Check each line for the word "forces" and give how many have it. Say nothing else.
══ Data segment ══
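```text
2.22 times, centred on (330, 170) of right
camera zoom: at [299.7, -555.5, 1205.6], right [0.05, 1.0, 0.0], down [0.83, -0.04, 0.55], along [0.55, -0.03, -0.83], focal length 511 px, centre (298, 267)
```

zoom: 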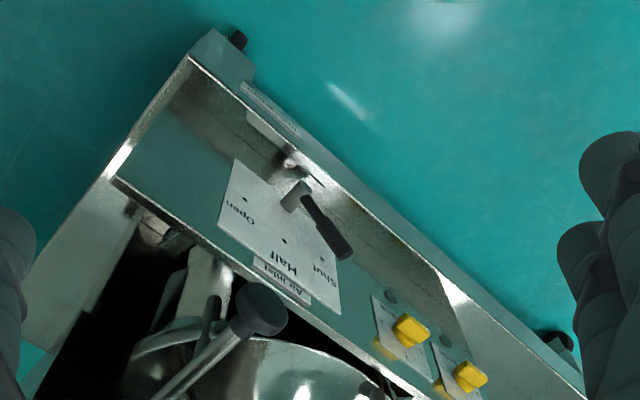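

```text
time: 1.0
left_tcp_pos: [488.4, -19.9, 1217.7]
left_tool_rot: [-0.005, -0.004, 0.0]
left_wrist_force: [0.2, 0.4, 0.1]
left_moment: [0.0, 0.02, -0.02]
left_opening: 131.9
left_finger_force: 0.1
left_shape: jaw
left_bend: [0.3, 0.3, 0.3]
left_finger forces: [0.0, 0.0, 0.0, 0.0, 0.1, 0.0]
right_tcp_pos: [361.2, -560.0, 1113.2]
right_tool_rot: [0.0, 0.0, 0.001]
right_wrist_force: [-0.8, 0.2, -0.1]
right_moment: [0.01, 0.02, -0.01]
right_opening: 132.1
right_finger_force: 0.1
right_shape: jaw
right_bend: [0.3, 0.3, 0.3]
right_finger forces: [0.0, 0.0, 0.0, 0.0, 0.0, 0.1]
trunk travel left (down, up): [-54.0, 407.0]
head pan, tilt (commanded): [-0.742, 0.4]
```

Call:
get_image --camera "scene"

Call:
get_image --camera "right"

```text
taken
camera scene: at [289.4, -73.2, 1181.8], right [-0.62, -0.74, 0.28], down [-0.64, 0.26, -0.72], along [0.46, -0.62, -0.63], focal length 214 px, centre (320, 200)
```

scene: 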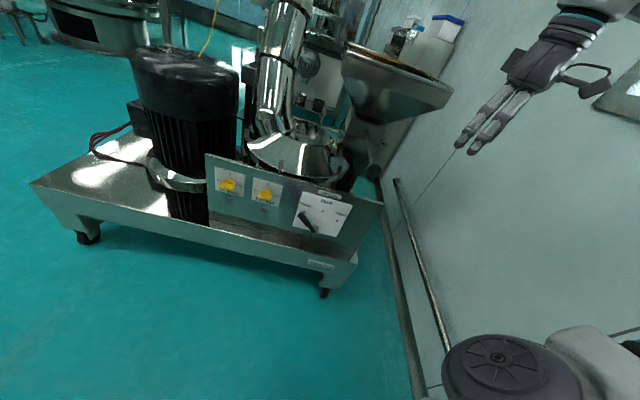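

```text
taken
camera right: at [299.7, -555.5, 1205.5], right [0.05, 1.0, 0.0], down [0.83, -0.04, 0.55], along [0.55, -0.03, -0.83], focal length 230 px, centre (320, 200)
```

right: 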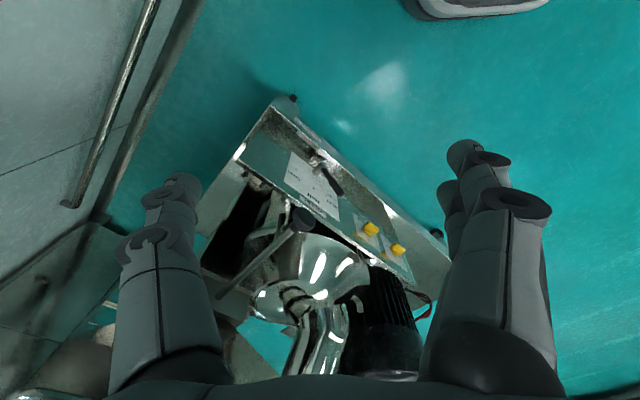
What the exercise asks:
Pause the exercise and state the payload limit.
═══
Solution to this problem:
2